Start of Available data

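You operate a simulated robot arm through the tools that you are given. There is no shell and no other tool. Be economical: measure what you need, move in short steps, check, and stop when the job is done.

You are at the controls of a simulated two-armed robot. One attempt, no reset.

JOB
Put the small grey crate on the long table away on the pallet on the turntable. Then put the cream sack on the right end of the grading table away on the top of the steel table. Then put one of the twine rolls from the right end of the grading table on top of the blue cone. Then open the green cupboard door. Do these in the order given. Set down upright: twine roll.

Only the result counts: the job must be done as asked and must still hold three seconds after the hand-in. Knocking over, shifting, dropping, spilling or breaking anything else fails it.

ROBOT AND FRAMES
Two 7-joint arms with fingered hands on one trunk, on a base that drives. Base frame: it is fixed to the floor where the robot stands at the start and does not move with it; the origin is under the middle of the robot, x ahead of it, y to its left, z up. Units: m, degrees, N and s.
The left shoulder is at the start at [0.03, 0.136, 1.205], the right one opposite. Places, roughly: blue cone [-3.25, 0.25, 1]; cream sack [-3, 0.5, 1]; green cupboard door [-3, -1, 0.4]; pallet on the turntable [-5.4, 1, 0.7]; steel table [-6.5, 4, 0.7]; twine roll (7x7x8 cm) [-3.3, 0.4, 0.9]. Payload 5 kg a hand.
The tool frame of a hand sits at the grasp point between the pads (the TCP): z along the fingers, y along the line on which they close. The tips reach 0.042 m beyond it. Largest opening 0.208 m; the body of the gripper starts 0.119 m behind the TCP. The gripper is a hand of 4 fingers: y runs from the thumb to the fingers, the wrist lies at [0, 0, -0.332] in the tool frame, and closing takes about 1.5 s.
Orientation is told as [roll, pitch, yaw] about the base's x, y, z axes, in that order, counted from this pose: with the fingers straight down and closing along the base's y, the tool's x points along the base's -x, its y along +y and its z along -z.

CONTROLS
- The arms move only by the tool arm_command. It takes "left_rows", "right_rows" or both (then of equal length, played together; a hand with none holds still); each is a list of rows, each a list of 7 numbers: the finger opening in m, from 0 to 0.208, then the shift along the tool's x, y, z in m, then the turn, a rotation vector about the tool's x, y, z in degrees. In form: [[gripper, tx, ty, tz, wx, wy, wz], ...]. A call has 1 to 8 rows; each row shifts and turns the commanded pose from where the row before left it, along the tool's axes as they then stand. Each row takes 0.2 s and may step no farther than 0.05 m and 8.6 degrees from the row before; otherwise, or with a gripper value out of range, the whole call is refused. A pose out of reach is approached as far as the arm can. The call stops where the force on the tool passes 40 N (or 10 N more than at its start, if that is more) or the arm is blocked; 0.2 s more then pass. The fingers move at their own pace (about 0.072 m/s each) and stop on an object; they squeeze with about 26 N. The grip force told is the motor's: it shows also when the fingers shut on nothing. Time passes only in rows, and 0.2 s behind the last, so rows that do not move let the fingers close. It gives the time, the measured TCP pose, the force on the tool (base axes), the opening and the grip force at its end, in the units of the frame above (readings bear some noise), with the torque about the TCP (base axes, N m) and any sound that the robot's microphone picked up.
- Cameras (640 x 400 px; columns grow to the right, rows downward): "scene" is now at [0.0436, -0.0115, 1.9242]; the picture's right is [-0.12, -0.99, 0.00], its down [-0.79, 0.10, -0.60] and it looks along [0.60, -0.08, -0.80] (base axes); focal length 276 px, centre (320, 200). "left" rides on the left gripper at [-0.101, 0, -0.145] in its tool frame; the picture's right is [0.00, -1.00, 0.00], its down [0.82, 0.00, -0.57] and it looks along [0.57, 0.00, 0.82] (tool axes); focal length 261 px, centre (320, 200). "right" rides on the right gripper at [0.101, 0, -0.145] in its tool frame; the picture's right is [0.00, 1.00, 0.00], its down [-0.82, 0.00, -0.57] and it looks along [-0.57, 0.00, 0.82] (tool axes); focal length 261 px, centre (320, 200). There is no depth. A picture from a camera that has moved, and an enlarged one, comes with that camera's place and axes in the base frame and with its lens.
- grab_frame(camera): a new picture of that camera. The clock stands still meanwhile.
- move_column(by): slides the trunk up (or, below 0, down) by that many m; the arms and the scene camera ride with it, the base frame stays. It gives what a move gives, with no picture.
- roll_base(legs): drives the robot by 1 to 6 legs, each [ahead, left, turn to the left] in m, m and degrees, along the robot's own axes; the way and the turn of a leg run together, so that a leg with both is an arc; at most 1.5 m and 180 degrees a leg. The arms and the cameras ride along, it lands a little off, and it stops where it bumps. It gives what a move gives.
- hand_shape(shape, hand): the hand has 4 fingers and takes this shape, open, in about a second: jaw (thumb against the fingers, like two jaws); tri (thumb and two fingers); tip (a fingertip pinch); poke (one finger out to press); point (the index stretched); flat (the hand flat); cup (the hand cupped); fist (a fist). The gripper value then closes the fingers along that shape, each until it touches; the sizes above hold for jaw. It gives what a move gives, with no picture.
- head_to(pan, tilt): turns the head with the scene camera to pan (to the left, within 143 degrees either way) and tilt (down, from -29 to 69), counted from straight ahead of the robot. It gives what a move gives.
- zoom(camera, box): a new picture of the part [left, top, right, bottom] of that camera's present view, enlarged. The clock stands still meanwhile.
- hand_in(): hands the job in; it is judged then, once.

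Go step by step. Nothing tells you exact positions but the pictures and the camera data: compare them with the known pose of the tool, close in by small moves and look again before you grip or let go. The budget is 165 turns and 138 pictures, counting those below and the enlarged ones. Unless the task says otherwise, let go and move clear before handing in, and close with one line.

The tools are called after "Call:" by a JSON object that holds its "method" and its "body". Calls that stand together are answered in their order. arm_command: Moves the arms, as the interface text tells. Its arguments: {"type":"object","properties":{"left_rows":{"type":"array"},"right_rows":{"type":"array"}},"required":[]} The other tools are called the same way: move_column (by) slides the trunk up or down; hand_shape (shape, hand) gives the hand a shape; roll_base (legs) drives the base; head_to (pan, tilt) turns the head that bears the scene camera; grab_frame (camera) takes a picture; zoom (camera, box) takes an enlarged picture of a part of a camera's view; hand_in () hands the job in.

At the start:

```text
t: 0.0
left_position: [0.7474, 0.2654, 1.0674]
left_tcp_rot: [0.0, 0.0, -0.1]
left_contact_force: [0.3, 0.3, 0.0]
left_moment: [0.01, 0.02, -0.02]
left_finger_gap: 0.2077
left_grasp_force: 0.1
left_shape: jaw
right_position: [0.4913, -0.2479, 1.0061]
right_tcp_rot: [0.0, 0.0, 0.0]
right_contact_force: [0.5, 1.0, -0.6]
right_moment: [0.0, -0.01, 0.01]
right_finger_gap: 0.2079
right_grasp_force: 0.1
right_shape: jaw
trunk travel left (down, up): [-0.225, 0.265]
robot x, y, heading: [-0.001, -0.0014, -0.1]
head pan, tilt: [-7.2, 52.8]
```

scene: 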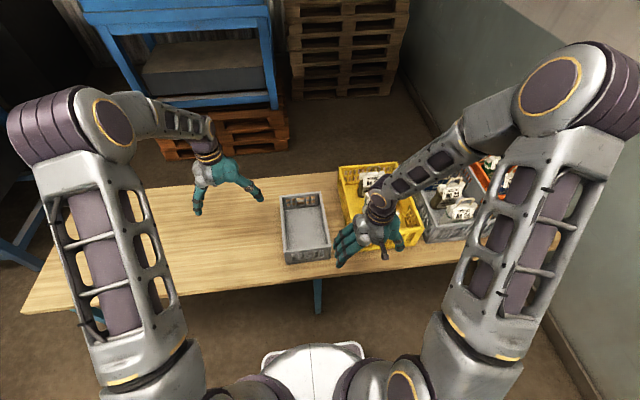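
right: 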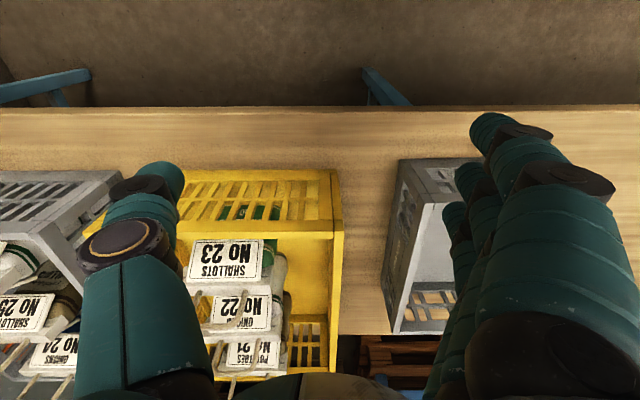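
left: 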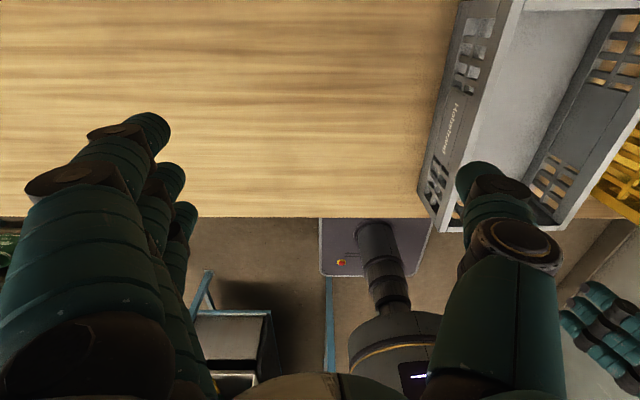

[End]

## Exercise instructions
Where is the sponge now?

End of Available data

## Exercise instructions
Which lines contain "meanwhile"? Copy each of them out.

## Result of the task
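- grab_frame(camera): a new picture of that camera. The clock stands still meanwhile.
- zoom(camera, box): a new picture of the part [left, top, right, bottom] of that camera's present view, enlarged. The clock stands still meanwhile.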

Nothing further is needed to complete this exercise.